Ahh, not knowing the history here, I tried to be neutral.

No offense intended.

> 
>> who might have been less inclined to write scaled
>> integer arithmetic code
> 
> Before i wrote the double arithmetic code, that code did use integer
> arithmetic.  I had written that integer arithmetic code several years
> earlier.
> 
>> decided, instead, to adopt doubles.
> 
> I deemed the change necessary because the roff(7) input syntax
> supports decimal fractions.
> 
> Admittedly, it might be possible to parse 23.999 as *two* integers
> (23 and 999), scale both parts separately, do some kind of carry,
> and finally add both results, all using integer arithmetics.
> I admit i did not consider that possibility when switching this
> code to floating point, but it does not feel like a simple solution.
> 
>> OK, fine, but I think an implied goal here is to generate an exact
>> *rounded* result.  Which is necessary because as often seen doubles
>> don't calculate integer values very reliably.
>> 
>> While your fix is obviously valid I think the fix could also have
>> been
>> 
>>     *res = trunc(myres + 0.5);
>> 
>> which eliminates the 23.999999 problem in the usual floating-point
>> way.
> 
> No, that would be incorrect behaviour.
> If myres is 23.9 or 23.99 or even 23.999999, then roff(7) semantics
> requires that *res must become 23, but your rounding would make it 24.

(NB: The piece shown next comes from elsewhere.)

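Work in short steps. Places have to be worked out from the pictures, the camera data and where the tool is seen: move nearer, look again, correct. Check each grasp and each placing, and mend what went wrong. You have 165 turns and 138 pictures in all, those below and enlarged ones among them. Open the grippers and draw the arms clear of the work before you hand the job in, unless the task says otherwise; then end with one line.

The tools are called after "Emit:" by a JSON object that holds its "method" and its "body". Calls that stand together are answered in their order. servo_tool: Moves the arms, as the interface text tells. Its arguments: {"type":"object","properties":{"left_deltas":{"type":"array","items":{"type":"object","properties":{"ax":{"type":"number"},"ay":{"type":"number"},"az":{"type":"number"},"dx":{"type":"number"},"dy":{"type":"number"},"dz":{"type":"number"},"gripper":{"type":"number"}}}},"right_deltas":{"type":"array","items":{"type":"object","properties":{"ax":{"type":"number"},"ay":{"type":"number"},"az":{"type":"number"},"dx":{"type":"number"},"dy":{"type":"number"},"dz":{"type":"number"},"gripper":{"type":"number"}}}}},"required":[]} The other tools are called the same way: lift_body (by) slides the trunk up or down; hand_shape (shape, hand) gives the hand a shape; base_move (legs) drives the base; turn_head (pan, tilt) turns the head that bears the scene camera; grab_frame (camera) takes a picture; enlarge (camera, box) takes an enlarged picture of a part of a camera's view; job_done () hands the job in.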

So now that makes me confused, as your original example was

> 100M = 100 * 24/100 = 23   # sic, 23 instead of 24

which result was correct/incorrect depending on compiler options.  Is
it supposed to be (100*24)/100 or the likely broken 100*(24/100)?  It
seems roff(7) is way outside my comfort zone after all.

Your test case attempt:

> 	double x, y;
> 	x = 100.0;
> 	y = 24.0/100.0;
> 	x *= y;

will not work -O2 as the compiler reduces the arithmetic to a
load/store of a compile-time computed constant.

I suggest inserting

void
altc(double *a, double *b) {
return;
}

as a separate compilation unit, and adding

void
altc( double *a, double *b);

near the top, and adding

         altc(&x, &y);

before
         x *= y;

which outsmarts the compiler and forces arithmetic even -O2.

As a suggestion, perhaps there should be specific comments
to explain the ordered and simple arithmetic statements.